__Document__.
—————

But how did these two goddesses compare?

Apart from their love for Adonis, there at first seem to be few similarities between these two goddesses. Persephone had a happy marriage with Hades while Aphrodite never loved Hephaestus and had many affairs beyond Adonis. However, under the surface, the two have more in common. Both were in marriages arranged by Zeus for his convenience. Both were also passionate, and while Aphrodite’s was more obvious, both carried jealous pride.

What’s the difference between Aphrodite and Persephone?

Family

Aphrodite

Aphrodite came to exist because of Uranus’s cropped genitals; they landed in the sea and then became foam that Aphrodite rose out of. As a result of that, she was a sibling of the Furies and the Titans, as well as other children of Uranus. Her mother was the sea personified, Thalassa (which means sea in Greek), who was mother to every sea creature, making Aphrodite a sister to them as well.

There is an alternate version in Homer’s Iliad, in which her father is Zeus and her mother, Dione.

Aphrodite was Hephaestus’s wife, but she also had a plethora of lovers. She had several children, none of which were with her husband, although Eros was passed off as his child, instead of Ares, who was his actual father. Ares was also her most well-known lover, with Adonis being the second most famous. A lot of her children are also famous, some of them being Eros, as mentioned above, Hermaphroditus, Phobos, Deimos, Pothos, and Priapus.

Persephone

Persephone’s mother was Demeter while her father was Zeus. She had many divine and mortal half-siblings including most of the Olympians and heroes like Hercules and Perseus through her father. Through her mother, her siblings included Despoina and Arion.

Persephone was married to Hades, who was also her uncle. The couple had at least one son, Zagreus. Melinoë and Plutus were sometimes also their children. Makaria was either Persephone’s daughter or step-daughter. Her other full-blooded aunts and uncles were Poseidon, Hestia, and Hera.

Her grandparents were the Titans Rhea and Cronus, and her great-grandparents Uranus and the primordial being Gaia.

—————

__Raw data__.
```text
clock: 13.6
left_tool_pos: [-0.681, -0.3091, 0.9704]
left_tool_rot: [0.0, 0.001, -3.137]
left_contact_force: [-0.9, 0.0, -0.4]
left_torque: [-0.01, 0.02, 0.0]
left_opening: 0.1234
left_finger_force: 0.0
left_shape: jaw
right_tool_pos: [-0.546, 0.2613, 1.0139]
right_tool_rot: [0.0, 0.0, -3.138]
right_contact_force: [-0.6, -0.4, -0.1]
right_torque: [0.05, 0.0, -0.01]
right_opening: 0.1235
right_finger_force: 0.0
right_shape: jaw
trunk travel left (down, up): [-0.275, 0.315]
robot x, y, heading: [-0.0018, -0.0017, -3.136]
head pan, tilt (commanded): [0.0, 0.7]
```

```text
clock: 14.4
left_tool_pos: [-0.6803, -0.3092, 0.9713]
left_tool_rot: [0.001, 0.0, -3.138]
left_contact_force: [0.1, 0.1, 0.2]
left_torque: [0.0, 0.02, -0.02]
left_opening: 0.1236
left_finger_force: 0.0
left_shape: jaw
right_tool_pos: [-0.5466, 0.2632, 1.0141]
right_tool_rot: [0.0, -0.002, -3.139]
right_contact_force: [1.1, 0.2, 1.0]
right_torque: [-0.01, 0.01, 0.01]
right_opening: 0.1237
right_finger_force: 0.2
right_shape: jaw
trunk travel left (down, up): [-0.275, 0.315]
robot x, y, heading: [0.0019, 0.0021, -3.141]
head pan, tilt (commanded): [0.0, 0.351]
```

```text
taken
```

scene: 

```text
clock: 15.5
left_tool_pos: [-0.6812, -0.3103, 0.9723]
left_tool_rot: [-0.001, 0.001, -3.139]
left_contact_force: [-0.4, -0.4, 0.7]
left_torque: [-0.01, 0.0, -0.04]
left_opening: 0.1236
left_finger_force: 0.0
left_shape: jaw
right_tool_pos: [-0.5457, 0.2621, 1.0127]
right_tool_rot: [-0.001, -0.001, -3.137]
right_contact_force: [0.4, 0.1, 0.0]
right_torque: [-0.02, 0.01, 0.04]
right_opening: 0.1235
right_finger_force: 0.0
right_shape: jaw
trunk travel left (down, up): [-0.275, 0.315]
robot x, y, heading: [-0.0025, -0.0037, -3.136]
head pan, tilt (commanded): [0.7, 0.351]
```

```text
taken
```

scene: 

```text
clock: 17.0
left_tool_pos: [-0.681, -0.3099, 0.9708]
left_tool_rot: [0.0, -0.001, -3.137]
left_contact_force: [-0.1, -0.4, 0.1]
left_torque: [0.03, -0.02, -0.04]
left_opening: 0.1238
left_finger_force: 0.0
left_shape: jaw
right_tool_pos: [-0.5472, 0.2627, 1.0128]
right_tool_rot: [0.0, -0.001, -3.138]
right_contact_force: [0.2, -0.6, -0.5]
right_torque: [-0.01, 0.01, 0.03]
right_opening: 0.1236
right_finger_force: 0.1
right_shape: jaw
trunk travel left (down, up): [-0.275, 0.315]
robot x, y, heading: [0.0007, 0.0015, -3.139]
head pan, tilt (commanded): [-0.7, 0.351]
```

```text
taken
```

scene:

—————

__What this task involves__.
Provide the original wording of the document from "What’s the difference" as far as "her mother, Dione.".

__Solution to this task__.
What’s the difference between Aphrodite and Persephone?

Family

Aphrodite

Aphrodite came to exist because of Uranus’s cropped genitals; they landed in the sea and then became foam that Aphrodite rose out of. As a result of that, she was a sibling of the Furies and the Titans, as well as other children of Uranus. Her mother was the sea personified, Thalassa (which means sea in Greek), who was mother to every sea creature, making Aphrodite a sister to them as well.

There is an alternate version in Homer’s Iliad, in which her father is Zeus and her mother, Dione.